Despite the Trump administration’s upcoming rollback of certain RMP provisions, facilities should be keenly aware of continued enforcement of these CAA provisions. The EPA’s extremely broad interpretation of these provisions means that practically all processes utilizing potentially dangerous chemicals could presumably be subject to at least one program. As such, facility personnel should ensure that they have adequately determined the industry standards applicable to their facilities, processes, chemicals and/or equipment, as well as documented compliance with those standards

Facilities also should not automatically assume that compliance with the OSH Act PSM provisions satisfy their obligations under the RMP regulations or vice versa.
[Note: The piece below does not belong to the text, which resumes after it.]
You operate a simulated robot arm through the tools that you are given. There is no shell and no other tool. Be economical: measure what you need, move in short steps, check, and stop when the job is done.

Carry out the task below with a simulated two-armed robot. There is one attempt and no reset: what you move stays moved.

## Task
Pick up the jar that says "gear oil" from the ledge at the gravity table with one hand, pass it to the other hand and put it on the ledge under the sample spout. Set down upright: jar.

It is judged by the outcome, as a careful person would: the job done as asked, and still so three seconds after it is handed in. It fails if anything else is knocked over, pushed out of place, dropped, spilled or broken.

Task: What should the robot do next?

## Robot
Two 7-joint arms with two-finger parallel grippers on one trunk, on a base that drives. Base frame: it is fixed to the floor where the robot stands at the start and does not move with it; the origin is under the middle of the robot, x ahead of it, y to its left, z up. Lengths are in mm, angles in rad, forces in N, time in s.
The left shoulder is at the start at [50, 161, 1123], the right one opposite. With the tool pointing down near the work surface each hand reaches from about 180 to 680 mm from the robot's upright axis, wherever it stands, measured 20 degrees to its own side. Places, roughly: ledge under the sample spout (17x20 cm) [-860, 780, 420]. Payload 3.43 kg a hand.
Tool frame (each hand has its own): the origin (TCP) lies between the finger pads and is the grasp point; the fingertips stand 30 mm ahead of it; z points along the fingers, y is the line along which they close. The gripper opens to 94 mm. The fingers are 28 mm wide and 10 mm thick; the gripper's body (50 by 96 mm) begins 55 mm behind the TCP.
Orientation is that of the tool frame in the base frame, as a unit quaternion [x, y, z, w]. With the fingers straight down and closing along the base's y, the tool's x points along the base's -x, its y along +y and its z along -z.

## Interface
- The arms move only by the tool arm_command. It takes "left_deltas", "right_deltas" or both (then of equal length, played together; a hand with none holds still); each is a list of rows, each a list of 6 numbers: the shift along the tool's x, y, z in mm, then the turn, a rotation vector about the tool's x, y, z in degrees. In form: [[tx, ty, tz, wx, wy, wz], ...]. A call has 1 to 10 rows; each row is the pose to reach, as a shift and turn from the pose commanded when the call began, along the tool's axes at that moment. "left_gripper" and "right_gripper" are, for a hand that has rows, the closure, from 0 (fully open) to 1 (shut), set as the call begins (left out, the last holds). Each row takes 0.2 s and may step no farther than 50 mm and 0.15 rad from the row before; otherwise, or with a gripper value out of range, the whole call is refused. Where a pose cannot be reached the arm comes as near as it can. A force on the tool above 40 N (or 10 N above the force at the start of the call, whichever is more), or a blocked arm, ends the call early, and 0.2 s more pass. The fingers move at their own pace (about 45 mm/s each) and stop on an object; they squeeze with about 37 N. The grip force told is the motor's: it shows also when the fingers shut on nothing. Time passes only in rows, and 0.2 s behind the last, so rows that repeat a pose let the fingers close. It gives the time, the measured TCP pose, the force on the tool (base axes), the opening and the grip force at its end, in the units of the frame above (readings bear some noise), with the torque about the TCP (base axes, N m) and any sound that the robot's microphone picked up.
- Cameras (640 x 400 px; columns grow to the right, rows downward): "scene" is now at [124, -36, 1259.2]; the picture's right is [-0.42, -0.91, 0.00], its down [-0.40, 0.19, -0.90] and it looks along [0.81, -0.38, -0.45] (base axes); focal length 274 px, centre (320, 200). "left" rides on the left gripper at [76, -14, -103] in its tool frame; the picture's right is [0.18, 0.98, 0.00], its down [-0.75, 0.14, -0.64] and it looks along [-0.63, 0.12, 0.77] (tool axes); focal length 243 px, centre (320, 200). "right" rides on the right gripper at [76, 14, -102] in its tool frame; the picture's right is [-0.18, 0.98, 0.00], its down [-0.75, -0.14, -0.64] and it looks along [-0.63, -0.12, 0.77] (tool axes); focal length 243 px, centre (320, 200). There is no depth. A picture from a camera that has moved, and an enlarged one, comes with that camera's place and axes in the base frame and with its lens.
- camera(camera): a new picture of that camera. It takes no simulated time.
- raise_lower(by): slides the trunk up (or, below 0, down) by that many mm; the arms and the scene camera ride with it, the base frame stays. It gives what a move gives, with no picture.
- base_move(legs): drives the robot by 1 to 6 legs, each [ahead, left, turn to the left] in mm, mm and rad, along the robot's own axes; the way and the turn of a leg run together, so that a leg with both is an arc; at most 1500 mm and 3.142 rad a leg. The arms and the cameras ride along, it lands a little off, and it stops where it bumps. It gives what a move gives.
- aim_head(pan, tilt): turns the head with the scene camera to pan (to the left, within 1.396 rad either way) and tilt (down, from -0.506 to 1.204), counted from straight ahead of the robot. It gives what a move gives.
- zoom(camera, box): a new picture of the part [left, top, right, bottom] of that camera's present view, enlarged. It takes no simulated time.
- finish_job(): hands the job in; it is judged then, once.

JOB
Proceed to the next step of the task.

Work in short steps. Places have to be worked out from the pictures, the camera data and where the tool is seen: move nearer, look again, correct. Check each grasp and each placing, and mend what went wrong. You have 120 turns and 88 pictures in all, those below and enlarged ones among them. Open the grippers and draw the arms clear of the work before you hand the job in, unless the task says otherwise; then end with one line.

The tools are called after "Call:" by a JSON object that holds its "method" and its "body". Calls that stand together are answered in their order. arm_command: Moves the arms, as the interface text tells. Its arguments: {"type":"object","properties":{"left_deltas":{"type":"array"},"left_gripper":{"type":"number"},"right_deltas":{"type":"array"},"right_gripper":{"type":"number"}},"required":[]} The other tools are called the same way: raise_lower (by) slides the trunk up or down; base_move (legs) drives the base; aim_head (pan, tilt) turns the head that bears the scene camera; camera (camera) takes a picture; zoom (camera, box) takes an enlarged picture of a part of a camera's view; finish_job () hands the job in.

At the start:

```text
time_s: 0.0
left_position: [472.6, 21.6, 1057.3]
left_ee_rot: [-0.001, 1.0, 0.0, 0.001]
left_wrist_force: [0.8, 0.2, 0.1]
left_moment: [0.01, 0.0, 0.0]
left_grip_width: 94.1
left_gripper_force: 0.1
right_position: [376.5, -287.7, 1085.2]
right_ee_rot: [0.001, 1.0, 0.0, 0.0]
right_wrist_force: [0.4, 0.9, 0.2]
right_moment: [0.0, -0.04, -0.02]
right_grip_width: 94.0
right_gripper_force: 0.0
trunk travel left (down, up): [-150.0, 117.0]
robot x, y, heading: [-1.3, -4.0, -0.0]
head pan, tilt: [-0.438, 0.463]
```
In order to ensure compliance with both programs, in-house environmental and workplace safety professionals should coordinate their efforts in order to identify processes subject to each program and specifically confirm compliance with the requirements of both.

Most importantly, every inspection that is linked to these provisions should be taken very seriously. Many company-wide enforcement actions started with a release or inspection at one facility that then spilled over to others. Given the similarities between the CAA and OSH Act, facts collected by one agency can be relevant to the other. The results of an OSHA inspection may therefore be used by the EPA to bring much more substantial fines than those authorized under the OSH Act.

Also, according to the EPA’s enforcement policy, it may use past CAA RMP or GDC violations against a company to increase penalties in subsequent CAA RMP and GDC enforcement actions. Relatively minor violations under these provisions could therefore have major repercussions in future enforcement actions. In order to avoid these issues, companies should carefully evaluate the applicability of these regulations and ensure that RMP/GDC requirements are part of their compliance programs.